- [Passage given]:
+++
“We deserve to live in peace. Negan and the Saviors tried to take that away from us. Alexandria, the Hilltop, the Kingdom and Oceanside came together. To fight for a better future.
“We won.
“Not without painful losses. Today, we try to heal. We try to forgive. Now, the work begins. The new world begins.”
(SPOILER WARNING!)
Fine words, Rick Grimes. This is indeed a new world for The Walking Dead. A world where showrunner Scott Gimple has been replaced by veteran scriptwriter Angela Kang. A world with a plot other than about Negan. A world where Carl Grimes, alive in the comics, is dead – and his father is about to join him.
Yes, as is now well-known, this is Andrew Lincoln’s final season on The Walking Dead. Lauren Cohan too, having played Maggie Greene since way back in season 2. With the setup at the end of the previous season pitting Rick and Maggie against each other, and the discontent already evident in this season opener, I’d say each will be the end of the other. Word is that Rick will be gone by the mid-season finale – a brave move, killing your longtime leading man off halfway through the season. Will viewers stay watching a Walking Dead without Rick Grimes?
AMC must be hoping so, after the stagnated plot of the last two and a bit years meant viewers left the show in droves. To keep that in perspective, it’s still the most watched show on basic cable, so I’d say its future is safe. But it’s not the ratings juggernaut it once was, and actually a shift into entirely original territory, even further away from the comics, might do it the world of good. After all, sister show Fear the Walking Dead has (after a shaky start) been consistently more interesting for the last few years.
+++
- [Problem to solve]:
Give the stretch of the passage given that starts with "(SPOILER WARNING!)" and ends with "to join him.", unchanged.
+++
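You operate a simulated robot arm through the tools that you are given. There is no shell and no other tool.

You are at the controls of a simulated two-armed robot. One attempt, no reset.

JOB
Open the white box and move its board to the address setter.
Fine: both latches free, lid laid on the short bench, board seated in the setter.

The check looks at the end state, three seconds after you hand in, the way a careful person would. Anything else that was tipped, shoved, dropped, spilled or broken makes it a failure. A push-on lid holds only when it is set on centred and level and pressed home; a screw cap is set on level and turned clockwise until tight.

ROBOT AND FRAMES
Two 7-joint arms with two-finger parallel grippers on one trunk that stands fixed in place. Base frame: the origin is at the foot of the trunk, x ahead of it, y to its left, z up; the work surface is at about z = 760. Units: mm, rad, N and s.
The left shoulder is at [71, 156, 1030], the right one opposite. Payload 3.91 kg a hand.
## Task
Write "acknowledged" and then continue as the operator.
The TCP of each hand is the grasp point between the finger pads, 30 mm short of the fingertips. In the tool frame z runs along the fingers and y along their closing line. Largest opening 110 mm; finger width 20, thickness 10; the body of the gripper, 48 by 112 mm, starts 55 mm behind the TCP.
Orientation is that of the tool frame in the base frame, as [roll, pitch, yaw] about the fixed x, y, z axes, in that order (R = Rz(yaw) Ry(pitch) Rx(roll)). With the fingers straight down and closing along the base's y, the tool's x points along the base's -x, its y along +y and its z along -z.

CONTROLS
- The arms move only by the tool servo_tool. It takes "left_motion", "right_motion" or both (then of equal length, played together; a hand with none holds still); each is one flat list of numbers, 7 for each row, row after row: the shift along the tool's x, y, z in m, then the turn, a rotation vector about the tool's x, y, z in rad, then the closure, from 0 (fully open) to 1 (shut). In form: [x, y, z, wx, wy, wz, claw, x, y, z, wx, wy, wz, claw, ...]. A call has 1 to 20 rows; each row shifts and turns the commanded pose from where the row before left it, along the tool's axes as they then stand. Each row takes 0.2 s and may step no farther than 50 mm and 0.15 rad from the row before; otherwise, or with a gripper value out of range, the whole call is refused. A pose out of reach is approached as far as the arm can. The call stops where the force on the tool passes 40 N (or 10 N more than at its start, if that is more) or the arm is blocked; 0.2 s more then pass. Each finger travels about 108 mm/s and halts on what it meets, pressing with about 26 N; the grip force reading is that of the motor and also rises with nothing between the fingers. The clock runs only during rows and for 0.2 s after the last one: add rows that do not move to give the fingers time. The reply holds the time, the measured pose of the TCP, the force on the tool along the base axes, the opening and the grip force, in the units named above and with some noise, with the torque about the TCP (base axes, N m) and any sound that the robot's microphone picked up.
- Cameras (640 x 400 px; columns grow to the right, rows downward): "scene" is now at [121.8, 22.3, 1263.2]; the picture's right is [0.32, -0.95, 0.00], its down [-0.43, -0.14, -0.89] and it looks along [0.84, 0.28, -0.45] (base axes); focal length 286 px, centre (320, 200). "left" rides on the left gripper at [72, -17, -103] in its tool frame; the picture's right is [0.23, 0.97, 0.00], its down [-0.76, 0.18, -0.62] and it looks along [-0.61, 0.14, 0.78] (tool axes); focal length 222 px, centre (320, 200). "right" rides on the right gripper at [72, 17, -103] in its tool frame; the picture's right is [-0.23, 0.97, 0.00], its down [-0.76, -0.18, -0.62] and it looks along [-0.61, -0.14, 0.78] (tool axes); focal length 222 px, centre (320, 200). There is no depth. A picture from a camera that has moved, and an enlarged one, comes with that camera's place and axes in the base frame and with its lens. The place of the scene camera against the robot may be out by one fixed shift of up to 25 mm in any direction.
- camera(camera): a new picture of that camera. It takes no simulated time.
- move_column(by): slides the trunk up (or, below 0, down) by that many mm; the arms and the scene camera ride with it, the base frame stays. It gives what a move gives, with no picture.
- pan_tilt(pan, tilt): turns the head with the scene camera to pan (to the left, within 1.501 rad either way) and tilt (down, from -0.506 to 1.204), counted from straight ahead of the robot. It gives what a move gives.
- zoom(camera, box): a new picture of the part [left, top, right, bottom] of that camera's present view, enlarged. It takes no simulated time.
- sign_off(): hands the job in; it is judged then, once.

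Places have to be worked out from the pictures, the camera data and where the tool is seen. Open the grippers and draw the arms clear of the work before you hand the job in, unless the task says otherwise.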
+++
- [Answer to this task]:
(SPOILER WARNING!)
Fine words, Rick Grimes. This is indeed a new world for The Walking Dead. A world where showrunner Scott Gimple has been replaced by veteran scriptwriter Angela Kang. A world with a plot other than about Negan. A world where Carl Grimes, alive in the comics, is dead – and his father is about to join him.